> [Data extract]
++++++

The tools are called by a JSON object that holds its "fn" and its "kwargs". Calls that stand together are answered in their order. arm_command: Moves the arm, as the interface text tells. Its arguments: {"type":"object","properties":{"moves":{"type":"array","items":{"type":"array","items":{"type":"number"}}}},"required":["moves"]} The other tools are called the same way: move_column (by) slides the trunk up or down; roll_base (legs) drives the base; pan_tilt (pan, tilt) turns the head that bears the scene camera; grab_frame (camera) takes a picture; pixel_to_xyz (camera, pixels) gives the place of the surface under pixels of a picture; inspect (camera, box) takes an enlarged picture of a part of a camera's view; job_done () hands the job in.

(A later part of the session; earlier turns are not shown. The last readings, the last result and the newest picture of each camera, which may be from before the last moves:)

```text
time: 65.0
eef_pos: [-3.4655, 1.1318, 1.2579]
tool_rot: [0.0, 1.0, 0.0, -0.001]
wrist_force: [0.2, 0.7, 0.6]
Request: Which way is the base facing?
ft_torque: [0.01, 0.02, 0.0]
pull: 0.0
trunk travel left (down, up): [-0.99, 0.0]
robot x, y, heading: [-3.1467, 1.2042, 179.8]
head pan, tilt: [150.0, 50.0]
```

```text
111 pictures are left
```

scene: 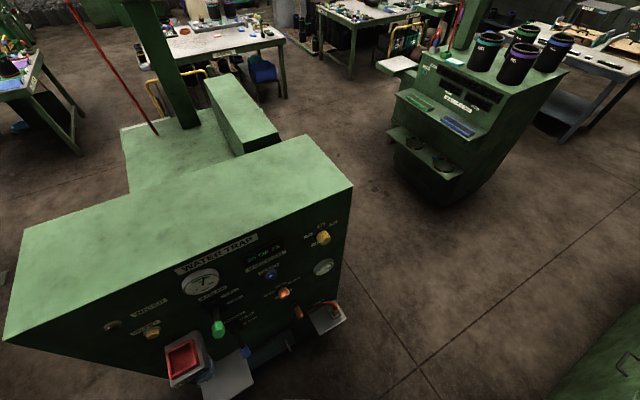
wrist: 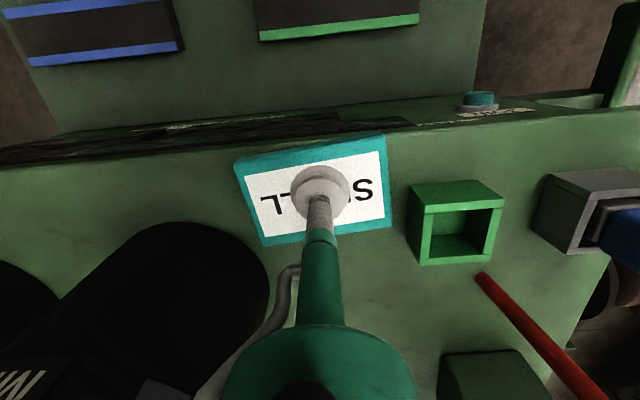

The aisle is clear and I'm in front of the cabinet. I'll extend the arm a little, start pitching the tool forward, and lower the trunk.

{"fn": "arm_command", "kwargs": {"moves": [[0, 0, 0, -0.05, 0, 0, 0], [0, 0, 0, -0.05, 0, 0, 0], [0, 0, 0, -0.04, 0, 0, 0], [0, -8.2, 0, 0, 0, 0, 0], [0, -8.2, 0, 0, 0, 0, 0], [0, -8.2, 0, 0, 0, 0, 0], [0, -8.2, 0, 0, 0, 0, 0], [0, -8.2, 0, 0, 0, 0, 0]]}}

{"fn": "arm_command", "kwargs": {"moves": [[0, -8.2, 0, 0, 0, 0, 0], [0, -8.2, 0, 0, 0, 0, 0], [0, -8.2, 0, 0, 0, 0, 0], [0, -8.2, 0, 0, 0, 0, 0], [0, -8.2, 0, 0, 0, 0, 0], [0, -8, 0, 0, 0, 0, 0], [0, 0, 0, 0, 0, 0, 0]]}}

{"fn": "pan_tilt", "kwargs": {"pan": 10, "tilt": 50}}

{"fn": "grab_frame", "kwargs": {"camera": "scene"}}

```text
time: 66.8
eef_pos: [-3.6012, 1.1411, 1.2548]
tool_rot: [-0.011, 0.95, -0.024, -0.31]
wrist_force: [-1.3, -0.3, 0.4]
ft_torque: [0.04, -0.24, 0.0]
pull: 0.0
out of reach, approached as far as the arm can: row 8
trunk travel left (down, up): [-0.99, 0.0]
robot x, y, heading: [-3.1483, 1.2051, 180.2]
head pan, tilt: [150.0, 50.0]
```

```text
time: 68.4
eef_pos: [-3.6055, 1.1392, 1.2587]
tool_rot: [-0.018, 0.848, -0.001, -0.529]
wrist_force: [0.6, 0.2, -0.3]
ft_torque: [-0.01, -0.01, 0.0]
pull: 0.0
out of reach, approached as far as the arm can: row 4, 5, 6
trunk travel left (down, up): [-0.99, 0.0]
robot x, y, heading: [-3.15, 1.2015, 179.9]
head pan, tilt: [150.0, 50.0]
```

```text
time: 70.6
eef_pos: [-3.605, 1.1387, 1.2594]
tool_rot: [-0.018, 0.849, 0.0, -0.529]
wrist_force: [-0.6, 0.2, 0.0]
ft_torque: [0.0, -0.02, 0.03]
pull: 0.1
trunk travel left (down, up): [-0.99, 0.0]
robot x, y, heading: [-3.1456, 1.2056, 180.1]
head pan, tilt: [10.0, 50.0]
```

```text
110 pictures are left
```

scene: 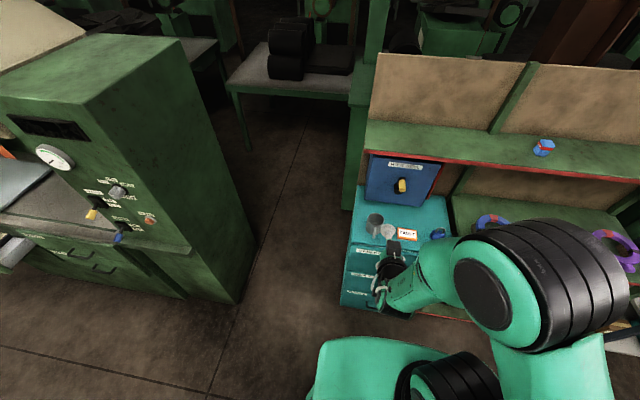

++++++

> [Directions]
Only lines with the string "part" belong in your answer; copy each one.

> [Solved exercise]
The tools are called by a JSON object that holds its "fn" and its "kwargs". Calls that stand together are answered in their order. arm_command: Moves the arm, as the interface text tells. Its arguments: {"type":"object","properties":{"moves":{"type":"array","items":{"type":"array","items":{"type":"number"}}}},"required":["moves"]} The other tools are called the same way: move_column (by) slides the trunk up or down; roll_base (legs) drives the base; pan_tilt (pan, tilt) turns the head that bears the scene camera; grab_frame (camera) takes a picture; pixel_to_xyz (camera, pixels) gives the place of the surface under pixels of a picture; inspect (camera, box) takes an enlarged picture of a part of a camera's view; job_done () hands the job in.
(A later part of the session; earlier turns are not shown. The last readings, the last result and the newest picture of each camera, which may be from before the last moves:)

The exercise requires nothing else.